* Problem description
Carry the page extract on from its last sentence.

* Page extract
begin
Artykuł
Śmieci za złotówkę? Niech gminy zadecydują o tym same
Jacek Ozdoba: Wysokość dopłaty do systemu odpadowego będzie zależała od samorządów. Natomiast nałożenie cenowego kagańca na metodę od zużycia wody ma nie dopuścić do tego, aby gminy wykorzystywały opłatę śmieciową do przerzucania na mieszkańców kosztów inwestycyjnych
fot. Wojtek Górski
Jacek Ozdoba, wiceminister klimatu
Ministerstwo Klimatu i Środowiska rozważa przywrócenie regionalizacji w zagospodarowaniu odpadów?
end
* Information supplied
begin
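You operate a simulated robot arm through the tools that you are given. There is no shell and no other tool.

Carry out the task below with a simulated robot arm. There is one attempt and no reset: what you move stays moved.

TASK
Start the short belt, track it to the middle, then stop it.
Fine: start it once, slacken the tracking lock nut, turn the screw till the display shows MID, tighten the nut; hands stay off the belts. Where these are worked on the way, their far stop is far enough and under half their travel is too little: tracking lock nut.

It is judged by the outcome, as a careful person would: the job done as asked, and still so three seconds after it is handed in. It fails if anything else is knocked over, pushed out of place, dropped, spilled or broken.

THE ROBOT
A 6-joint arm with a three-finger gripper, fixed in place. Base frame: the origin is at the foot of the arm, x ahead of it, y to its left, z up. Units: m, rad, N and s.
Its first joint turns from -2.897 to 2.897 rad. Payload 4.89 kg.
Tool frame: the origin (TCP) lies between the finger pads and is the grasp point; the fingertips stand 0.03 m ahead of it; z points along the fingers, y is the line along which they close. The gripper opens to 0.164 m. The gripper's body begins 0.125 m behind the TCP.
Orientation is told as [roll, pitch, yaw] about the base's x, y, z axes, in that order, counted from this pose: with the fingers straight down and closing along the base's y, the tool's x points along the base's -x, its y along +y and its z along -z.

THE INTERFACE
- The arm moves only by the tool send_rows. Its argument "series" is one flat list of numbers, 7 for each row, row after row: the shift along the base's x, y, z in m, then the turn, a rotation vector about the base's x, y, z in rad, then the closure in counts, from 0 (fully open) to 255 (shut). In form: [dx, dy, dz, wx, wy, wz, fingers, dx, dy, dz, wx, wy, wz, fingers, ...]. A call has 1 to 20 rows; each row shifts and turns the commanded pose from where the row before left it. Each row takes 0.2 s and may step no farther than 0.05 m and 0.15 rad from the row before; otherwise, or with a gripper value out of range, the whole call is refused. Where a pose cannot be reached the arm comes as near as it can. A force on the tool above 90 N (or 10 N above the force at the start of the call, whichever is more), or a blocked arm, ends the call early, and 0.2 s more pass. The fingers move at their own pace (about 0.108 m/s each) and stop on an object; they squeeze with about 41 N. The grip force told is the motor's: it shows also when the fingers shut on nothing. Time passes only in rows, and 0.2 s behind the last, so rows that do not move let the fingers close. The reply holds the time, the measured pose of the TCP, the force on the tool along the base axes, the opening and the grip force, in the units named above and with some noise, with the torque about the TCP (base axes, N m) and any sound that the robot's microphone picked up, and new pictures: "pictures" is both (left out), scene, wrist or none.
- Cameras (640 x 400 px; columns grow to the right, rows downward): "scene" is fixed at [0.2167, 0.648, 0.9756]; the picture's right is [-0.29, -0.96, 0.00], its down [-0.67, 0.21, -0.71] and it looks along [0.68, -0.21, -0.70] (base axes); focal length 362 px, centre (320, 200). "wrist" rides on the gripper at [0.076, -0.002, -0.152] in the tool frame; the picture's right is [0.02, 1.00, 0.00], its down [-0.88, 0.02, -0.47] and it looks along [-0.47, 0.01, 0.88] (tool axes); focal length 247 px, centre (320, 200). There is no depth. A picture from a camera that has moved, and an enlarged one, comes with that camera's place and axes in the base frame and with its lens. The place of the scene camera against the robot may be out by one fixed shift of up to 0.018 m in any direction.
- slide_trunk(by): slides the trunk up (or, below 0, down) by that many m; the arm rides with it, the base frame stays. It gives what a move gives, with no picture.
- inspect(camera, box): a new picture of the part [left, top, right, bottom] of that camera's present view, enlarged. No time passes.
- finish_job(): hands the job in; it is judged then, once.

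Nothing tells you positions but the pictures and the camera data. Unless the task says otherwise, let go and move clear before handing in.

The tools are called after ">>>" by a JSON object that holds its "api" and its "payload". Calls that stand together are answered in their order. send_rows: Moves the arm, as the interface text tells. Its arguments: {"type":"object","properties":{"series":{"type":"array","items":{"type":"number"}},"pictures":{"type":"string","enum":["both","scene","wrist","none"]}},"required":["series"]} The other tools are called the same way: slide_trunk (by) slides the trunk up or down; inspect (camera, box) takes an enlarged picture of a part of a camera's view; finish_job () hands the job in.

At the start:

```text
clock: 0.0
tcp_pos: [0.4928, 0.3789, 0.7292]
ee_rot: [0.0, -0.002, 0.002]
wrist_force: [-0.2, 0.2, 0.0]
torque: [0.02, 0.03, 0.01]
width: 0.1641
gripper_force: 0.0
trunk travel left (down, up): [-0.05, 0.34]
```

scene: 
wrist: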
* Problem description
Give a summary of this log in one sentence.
end
* The response
Poddaliśmy tę kwestię analizie. Naturalnym efektem zniesienia regionalizacji jest to, że odpady krążą po całym kraju. Nie jest to ekologiczne. Wynika z zachowania wolnorynkowego i dostępności przetargów na odbiór i zagospodarowanie odpadów - to zrozumiałe. Uważamy natomiast, że najwłaściwsze jest, by każda gmina miała w swojej najbliższej okolicy możliwość zagospodarowania odpadów. Jest to uzasadnione ekonomicznie. Zniesienie regionalizacji miało spowodować spadek cen. Okazało się, że odpady w wielu wypadkach są transportowane o 300-400 km. Zyskują ci, którzy mogą zapłacić więcej. Popsuło to sytuację na rynku odpadowym w wielu regionach. Konsultujemy więc, czy ze względu na odbiorcę końcowego, czyli mieszkańców wnoszących opłatę śmieciową, nie wrócić do regionalizacji lub zaproponować jej inną formę.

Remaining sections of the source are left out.